STATED GOAL:
Give back exactly the lines that run from the line containing "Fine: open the" through the end of the listing below. Leave out every other line. Give them as a Markdown table with the columns Number and Entry: a running number and the line, blank lines left out.

STORED DATA:
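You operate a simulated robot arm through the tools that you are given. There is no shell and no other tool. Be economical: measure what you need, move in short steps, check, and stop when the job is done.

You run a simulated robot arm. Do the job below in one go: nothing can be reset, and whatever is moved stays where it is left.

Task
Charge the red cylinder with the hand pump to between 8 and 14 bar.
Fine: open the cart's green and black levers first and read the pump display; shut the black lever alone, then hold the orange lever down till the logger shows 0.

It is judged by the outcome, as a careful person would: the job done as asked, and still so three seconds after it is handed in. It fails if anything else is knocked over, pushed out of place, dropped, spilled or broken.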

FULL SOLUTION:
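| Number | Entry |
|---|---|
| 1 | Fine: open the cart's green and black levers first and read the pump display; shut the black lever alone, then hold the orange lever down till the logger shows 0. |
| 2 | It is judged by the outcome, as a careful person would: the job done as asked, and still so three seconds after it is handed in. It fails if anything else is knocked over, pushed out of place, dropped, spilled or broken. |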